Surgical teams from Komfo Anokye Teaching Hospital in Kumasi, Ghana, and Boston Children’s Hospital in the US collaborated to provide congenital heart surgery free of charge for 140 Ghanaian children.
Drugs and Devices
Alectinib (Alecensatm, Roche) was recommended by the European Medicine Agency CHMP as a first-line treatment for ALK-positive non-small cell lung cancer.
The Phase 3 JUNIPER trial evaluating abemaciclib (Verzeniotm, Eli Lilly) as monotherapy for KRAS-mutated non-small cell lung cancer did not meet the primary endpoint of overall survival, but secondary endpoints suggested efficacy.
Research, Trials, and Funding
A review published in JAMA: Internal Medicine highlights what the authors determined to be the 10 most notable studies examining medical overuse published in 2016.

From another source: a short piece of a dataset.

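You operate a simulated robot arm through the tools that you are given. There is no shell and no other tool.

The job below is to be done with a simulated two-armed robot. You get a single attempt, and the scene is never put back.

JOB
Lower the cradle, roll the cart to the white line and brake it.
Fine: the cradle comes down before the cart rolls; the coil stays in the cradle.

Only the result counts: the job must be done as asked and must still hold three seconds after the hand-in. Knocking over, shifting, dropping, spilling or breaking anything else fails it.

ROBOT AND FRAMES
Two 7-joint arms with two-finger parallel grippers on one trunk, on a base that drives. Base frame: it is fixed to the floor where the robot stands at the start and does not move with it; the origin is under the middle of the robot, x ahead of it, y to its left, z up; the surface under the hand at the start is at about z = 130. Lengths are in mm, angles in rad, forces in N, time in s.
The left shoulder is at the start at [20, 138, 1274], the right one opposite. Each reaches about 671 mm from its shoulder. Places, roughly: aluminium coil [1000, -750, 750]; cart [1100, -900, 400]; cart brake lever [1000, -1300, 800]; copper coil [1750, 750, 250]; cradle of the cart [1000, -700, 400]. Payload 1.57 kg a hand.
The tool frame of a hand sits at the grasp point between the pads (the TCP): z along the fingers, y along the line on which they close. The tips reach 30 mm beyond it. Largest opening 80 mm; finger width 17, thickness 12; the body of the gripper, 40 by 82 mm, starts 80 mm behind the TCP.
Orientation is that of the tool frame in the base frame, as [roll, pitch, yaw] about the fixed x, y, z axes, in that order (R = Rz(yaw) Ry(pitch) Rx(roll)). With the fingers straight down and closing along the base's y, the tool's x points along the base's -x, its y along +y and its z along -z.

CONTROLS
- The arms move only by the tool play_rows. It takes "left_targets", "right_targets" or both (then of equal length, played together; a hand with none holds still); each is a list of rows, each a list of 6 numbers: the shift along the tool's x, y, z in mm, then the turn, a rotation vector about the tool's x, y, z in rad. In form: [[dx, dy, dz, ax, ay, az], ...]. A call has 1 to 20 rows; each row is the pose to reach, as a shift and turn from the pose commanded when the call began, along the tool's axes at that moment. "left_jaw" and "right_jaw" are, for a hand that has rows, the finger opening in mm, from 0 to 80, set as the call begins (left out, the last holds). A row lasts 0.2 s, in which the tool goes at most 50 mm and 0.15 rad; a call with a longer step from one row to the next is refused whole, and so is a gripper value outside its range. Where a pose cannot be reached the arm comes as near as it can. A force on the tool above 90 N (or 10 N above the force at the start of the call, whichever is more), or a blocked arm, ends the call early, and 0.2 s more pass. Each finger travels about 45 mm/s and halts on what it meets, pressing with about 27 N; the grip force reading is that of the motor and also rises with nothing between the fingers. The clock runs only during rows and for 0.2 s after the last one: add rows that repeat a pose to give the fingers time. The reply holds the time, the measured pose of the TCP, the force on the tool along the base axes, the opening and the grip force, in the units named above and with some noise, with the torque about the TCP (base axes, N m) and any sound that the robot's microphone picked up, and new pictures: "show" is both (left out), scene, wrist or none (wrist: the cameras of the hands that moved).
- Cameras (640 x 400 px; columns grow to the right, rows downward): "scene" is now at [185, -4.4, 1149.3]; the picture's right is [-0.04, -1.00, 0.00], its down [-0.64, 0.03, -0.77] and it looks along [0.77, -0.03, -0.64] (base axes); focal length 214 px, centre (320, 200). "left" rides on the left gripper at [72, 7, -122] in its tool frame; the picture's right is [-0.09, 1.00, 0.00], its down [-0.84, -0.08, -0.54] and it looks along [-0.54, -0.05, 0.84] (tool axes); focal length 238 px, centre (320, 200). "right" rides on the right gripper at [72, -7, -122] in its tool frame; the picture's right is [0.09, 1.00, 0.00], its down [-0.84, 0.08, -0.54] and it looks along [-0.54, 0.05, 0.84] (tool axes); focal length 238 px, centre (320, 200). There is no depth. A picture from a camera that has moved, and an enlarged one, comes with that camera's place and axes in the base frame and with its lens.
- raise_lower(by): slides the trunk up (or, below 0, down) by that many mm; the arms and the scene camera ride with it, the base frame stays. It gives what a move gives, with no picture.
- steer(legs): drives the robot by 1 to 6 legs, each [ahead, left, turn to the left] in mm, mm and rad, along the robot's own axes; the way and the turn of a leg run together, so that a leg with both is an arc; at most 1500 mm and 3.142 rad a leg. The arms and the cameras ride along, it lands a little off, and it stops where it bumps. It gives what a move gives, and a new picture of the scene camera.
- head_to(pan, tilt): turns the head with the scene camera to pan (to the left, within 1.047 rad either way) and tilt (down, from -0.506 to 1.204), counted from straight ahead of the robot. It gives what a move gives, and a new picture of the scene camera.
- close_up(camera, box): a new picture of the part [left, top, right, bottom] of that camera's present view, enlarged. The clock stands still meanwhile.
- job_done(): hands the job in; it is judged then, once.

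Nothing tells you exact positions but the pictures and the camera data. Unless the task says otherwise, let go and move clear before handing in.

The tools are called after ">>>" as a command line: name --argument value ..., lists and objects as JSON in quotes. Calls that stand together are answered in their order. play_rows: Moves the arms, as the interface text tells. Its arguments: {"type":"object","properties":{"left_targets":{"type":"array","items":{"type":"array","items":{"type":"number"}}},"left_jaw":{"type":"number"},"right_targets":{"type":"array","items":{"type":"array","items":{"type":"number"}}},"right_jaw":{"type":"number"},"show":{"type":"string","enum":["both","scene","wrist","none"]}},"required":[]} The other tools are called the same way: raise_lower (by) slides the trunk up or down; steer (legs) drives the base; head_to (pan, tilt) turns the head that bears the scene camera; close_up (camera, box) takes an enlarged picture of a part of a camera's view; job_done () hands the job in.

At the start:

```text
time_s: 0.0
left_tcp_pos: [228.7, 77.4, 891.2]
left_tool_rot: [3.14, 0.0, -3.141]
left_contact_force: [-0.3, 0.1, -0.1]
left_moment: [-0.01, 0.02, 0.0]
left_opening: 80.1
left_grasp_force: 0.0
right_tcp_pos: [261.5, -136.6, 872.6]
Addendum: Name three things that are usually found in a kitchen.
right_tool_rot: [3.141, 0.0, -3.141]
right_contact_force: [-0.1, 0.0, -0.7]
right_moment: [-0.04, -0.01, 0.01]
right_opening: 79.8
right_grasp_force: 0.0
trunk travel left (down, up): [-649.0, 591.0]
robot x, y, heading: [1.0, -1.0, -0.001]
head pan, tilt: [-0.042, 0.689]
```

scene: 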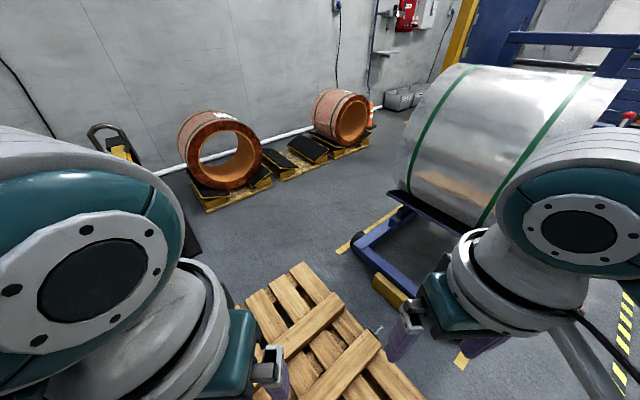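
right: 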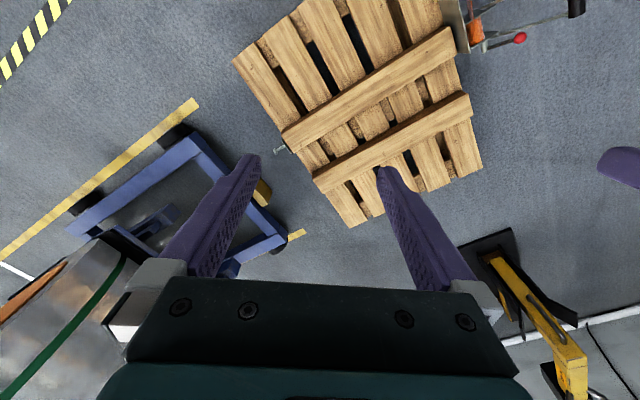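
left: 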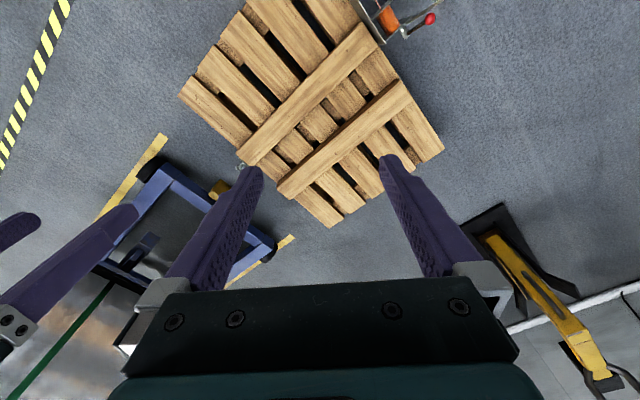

Heart surgery might provide useful benefits to patients with trisomy 13 and trisomy 18.
Physicians are sometimes at risk related to services they provide for patients. This study describes the effects of low dose radiation in the cath lab on the brains of interventional cardiologists. This is something for CT surgeons to be aware of as they become more involved in catheter-based techniques.
The authors review cybersecurity issues related to newer generations of pacemakers. Telemetric capabilities providing patient data to health care workers can be co-opted, enabling malicious software to endanger patients. Risks include intentional battery depletion and malicious reprogramming.
This study evaluates 1028 octogenarians who underwent isolated aortic valve replacement (AVR, 306 TAVR and 722 SAVR) between 2002 and 2015 at Brigham and Women’s Hospital in the US. The mean age of patients was 84.4 ± 3.4 years old, with overall STS-PROM score of 5.96 ± 3.87. After adjusting for confounders, both of these elderly cohorts had similar operative mortality and short-term outcomes. No difference in mid-term survival was seen when comparing transfemoral TAVR, transsubclavian or transaortic TAVR, minimally invasive AVR, and sternotomy AVR. The authors suggest that these results indicate a continued role for SAVR in treating aortic stenosis in this patient population.
The authors report the non-intuitive finding that blood from female donors who had ever been pregnant was associated with increased mortality among male recipients (HR 1.13). If validated by other studies, might this substantially complicate matching donated blood with appropriate recipients? Clearly the underlying mechanism will be interesting to sort out.
The author decries what he sees as the corporatization of airline pilots, with their accompanying loss of autonomy and prestige. He speculates on whether a similar future is ahead for physicians, but does not provide specific suggestions on how to avoid this from occurring.
In this JAMA Forum article, Harvard's Ashish Jha discusses the pros and cons of public reporting of individual surgeon's outcomes. He uses the New York state cardiac surgery registry as an example and argues why, despite its problems, it is still the way forward. What are your thoughts!?
Hobbes and colleagues retrospectively evaluated systemic-to-pulmonary shunt procedures for 173 patients over a 10-year period at a single institution. Despite their importance for many patients with single ventricle or complex biventricular lesions, shunt procedures carry a high risk of morbidity and mortality. The authors found the main predictors of morbid events in their cohort were patient characteristics such as extracardiac or genetic anomalies and needing preoperative ventilation, but not age, weight, or shunt size to weight ratio. Additionally, oxygen saturation on ICU admission and amount of platelets transfused each predicted early shunt thrombosis.